Perhaps in my college this will be operated upon as a post-colonial mindset, but to me it seemed perfectly rational. While I beg to differ with proclamations stating English as the ‘language of the future’ or the ‘language of progress and development’, I also acknowledge that in a world fast becoming a global village, this generation, this new millennium’s brood, has every right to have the freedom of choice over their identity, or as much as possible in this world where we all emerge with pre-conditioned identities. Gandhi only wanted his windows open, to let the breeze of other cultures permeate his home, yet he could hardly have pictured the coming storm of globalization, with its wild and uprooting ferocity. I wonder sometimes what great treasures have already been swept away from my house by this restless storm.

This new storm banged open the door of my mind, and I spent my time pondering over this uncanny battle of the individual versus the power of globalization, with the wreckage of tradition hinged to the frame of identity. It was simply inconclusive, I concluded, but remained restless all the same.

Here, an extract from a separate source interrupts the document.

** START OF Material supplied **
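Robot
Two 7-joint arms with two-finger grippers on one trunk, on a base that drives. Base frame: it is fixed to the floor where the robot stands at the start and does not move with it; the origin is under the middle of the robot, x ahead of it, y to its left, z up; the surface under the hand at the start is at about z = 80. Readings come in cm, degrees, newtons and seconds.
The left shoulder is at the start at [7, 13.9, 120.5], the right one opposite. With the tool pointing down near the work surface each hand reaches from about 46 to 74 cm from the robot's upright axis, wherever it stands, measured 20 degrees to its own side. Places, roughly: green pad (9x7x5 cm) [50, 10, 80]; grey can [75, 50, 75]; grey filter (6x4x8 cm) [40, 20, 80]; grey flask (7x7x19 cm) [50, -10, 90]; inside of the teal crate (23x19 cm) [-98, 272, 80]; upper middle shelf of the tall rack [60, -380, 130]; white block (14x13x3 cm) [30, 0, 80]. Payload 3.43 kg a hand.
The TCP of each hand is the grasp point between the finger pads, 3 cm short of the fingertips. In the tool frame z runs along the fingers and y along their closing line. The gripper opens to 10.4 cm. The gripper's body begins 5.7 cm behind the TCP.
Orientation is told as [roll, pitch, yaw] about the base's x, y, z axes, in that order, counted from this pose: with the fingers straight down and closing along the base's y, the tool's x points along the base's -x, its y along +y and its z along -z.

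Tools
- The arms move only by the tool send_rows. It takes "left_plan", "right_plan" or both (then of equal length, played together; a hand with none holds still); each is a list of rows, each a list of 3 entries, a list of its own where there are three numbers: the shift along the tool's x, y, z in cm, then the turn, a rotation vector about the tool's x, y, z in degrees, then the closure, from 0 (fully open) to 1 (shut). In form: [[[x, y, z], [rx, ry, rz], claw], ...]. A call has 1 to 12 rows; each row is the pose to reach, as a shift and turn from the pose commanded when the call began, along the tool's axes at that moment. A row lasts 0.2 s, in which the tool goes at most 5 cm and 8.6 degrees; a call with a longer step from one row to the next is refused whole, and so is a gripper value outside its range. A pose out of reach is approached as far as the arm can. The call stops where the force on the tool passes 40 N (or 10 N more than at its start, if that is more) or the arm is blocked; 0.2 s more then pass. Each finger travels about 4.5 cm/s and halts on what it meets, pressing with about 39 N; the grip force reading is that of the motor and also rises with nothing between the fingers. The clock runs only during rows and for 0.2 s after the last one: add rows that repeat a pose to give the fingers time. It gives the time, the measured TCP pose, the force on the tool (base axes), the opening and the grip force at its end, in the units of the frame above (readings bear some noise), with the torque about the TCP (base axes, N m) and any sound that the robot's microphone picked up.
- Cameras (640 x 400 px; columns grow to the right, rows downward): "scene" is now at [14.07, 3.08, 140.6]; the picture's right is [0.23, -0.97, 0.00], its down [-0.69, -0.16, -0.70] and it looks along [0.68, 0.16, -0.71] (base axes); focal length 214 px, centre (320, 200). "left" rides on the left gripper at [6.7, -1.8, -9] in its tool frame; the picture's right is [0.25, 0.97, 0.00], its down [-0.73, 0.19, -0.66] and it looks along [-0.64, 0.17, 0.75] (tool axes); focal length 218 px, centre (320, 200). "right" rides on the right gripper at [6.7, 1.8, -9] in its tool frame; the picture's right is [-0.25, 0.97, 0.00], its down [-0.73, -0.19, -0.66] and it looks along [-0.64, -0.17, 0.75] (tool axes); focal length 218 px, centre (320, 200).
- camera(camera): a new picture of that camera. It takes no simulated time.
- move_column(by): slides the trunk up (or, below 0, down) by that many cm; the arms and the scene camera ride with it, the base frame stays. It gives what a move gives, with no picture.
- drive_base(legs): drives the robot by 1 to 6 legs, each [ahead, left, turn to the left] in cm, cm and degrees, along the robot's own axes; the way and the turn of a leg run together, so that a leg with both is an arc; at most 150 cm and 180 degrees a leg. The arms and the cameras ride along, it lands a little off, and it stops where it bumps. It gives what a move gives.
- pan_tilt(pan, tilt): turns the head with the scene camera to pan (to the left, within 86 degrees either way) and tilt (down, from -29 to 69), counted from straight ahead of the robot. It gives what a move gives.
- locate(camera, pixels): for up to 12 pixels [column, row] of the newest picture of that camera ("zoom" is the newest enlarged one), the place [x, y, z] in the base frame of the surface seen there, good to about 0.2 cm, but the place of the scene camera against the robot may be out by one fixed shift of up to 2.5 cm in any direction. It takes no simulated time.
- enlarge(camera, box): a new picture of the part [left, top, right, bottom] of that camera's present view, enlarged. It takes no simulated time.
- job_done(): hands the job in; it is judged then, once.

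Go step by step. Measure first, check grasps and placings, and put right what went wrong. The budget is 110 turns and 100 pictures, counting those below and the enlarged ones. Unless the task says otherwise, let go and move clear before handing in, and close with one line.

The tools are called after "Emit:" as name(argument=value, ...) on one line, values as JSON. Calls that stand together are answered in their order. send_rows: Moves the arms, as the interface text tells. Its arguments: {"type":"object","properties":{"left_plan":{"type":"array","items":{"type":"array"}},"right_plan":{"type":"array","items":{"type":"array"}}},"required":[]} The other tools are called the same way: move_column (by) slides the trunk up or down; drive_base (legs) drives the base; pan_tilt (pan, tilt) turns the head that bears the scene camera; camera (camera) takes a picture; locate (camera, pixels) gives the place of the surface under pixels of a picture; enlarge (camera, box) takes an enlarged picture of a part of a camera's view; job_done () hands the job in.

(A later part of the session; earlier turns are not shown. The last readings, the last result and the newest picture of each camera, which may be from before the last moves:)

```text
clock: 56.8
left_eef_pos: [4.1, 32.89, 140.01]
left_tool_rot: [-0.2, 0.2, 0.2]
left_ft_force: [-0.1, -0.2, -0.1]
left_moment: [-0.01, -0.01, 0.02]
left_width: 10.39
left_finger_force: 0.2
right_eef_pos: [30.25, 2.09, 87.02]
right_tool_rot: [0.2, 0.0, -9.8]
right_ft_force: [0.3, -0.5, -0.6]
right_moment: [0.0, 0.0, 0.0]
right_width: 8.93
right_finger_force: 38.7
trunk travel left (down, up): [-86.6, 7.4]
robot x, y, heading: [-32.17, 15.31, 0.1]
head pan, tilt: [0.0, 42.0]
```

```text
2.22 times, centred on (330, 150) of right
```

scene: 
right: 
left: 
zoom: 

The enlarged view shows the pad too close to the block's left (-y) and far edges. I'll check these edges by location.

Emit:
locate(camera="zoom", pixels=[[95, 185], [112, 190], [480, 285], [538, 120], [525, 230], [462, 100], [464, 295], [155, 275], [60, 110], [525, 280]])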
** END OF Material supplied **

The spiders in my room, largely unaware of my existence, captivated me with their endless weaving and the endless traditions attached to them. The same Japanese also believed that seeing a spider in the morning signaled the beginning of a romance. I see them every morning, and regret the romances I missed for my earlier ignorance. Perhaps I was in some such mood when I heard my cousin, who wanted to marry a Punjabi Sikh girl, against, as his mother claimed, all family traditions, saying, shortly before his grand wedding, “Ma, traditions aren’t simply followed; sometimes traditions are made.”